Given task A: Pull out the sentences of the quoted passage that run from "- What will" through "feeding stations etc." and give them unchanged.

Quoted passage:
════════════════════
My partner and I disagree on few things but for some reason we have always argued about gas versus induction hobs. Weird right, but not so much of an issue when you rent and have no control over what is in the kitchen. But what do you do when you buy your own house and need to design the kitchen? Here’s our step-by-step guide to agreeing on a kitchen design you’ll both love-
First, confirm your budget and timeline-
- This ensures you consider the right options for your budget from the start
- The timeline also can provide focus (i.e. deadlines!) – see our article written for Houzz on preparing a timeline for your kitchen renovation here.
Next, consider practicalities:
- What appliances should the kitchen contain- will these be new or existing, fitted or freestanding?
- What will you need to store there? Kitchen utensils, crockery, books, misc. drawers, etc? Less is never more when it comes to storage!!
- Are there constraints on the space- i.e. where’s the drainage, where are the doors/ windows/ can you extract fumes to the outside, is there a gas supply?
- What activities will you need the kitchen to cater for- cooking, socialising, storage, washing, pet feeding stations etc.
- List everyday tasks and most used items/ areas. Also note what could be improved in your existing kitchen- make sure that the new space is as convenient and practical as possible, so you don’t re-inherit old problems.
════════════════════
Data for processing:
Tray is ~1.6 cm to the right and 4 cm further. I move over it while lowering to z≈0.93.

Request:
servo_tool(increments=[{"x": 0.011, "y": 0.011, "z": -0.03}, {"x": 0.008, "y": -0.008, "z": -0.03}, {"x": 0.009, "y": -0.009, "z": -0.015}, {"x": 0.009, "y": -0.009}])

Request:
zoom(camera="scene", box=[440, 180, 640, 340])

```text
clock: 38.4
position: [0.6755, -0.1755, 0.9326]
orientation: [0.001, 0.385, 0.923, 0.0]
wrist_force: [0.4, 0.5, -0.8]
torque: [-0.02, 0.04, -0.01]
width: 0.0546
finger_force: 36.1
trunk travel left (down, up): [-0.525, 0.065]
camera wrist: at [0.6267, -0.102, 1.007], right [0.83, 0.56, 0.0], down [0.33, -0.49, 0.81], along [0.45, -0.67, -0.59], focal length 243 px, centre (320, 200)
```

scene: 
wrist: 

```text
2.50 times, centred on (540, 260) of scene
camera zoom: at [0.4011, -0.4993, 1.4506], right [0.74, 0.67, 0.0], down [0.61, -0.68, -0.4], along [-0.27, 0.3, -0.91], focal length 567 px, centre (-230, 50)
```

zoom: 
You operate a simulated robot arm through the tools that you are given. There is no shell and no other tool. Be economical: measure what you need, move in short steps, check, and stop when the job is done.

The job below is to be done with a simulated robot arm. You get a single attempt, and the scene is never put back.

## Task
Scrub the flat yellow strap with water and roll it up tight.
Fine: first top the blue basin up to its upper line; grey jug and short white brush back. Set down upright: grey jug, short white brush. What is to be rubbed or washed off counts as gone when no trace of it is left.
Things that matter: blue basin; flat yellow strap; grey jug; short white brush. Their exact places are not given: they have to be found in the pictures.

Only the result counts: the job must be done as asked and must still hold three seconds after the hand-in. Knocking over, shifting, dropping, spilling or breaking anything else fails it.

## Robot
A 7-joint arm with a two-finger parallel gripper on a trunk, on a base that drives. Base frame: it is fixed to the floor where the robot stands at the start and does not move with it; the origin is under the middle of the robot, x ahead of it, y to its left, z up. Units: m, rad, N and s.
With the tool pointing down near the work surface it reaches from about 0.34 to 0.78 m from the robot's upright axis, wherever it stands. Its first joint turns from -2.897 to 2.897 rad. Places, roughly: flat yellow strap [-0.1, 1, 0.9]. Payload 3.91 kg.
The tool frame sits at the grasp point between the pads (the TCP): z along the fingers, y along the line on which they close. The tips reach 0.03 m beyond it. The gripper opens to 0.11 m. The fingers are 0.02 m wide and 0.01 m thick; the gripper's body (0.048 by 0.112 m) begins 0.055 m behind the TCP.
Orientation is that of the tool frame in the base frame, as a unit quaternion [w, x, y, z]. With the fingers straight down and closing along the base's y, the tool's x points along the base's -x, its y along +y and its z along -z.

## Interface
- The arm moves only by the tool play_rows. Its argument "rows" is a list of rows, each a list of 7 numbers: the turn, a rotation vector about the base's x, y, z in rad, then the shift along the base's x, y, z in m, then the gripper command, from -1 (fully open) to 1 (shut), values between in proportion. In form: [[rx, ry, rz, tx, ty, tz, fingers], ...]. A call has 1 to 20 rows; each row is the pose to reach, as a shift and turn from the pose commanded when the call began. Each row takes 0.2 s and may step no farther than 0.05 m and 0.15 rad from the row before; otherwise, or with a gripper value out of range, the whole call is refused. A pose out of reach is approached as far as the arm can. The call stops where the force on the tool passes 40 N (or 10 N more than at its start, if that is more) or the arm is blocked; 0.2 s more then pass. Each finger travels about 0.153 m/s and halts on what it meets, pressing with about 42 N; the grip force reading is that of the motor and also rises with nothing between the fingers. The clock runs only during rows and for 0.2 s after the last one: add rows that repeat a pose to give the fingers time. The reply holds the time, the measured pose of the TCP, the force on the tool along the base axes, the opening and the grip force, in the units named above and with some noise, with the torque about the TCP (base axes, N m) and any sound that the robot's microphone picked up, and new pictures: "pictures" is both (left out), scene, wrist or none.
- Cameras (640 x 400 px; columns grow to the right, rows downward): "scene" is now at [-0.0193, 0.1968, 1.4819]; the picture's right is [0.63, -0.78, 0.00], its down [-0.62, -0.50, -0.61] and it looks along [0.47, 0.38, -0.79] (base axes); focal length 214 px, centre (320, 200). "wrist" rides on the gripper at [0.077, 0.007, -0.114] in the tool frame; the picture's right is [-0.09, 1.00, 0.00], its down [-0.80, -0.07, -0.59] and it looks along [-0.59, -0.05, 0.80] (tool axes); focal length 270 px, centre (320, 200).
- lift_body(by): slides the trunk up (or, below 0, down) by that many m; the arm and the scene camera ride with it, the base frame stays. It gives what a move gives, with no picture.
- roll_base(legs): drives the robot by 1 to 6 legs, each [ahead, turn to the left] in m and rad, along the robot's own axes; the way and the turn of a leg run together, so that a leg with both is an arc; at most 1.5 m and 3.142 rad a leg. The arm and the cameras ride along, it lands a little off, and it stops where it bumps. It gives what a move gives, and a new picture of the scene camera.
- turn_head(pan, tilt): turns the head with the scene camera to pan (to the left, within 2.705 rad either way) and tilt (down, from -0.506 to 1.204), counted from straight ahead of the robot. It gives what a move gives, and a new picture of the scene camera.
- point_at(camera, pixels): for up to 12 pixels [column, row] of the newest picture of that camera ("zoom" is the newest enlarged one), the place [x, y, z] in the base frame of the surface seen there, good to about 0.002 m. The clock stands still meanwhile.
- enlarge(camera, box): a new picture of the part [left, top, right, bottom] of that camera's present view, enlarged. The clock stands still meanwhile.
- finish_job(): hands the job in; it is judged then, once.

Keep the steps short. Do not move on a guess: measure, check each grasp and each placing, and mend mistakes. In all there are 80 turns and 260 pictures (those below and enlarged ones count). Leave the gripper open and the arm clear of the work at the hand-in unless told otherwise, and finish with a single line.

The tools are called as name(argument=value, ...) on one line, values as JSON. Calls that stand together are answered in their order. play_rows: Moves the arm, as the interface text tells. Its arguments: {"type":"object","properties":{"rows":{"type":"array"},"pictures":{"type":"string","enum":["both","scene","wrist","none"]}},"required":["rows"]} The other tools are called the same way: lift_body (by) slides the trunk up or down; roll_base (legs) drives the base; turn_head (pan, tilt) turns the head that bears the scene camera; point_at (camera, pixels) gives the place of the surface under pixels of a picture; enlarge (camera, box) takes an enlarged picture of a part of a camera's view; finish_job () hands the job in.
════════════════════
Given task B: Using the entries shown above, reproduce verbatim the lines from the line bearing "- enlarge(camera, box): a" to the line bearing "Keep the steps", inclusive.

Task output A:
- What will you need to store there? Kitchen utensils, crockery, books, misc. drawers, etc? Less is never more when it comes to storage!!
- Are there constraints on the space- i.e. where’s the drainage, where are the doors/ windows/ can you extract fumes to the outside, is there a gas supply?
- What activities will you need the kitchen to cater for- cooking, socialising, storage, washing, pet feeding stations etc.

Task output B:
- enlarge(camera, box): a new picture of the part [left, top, right, bottom] of that camera's present view, enlarged. The clock stands still meanwhile.
- finish_job(): hands the job in; it is judged then, once.

Keep the steps short. Do not move on a guess: measure, check each grasp and each placing, and mend mistakes. In all there are 80 turns and 260 pictures (those below and enlarged ones count). Leave the gripper open and the arm clear of the work at the hand-in unless told otherwise, and finish with a single line.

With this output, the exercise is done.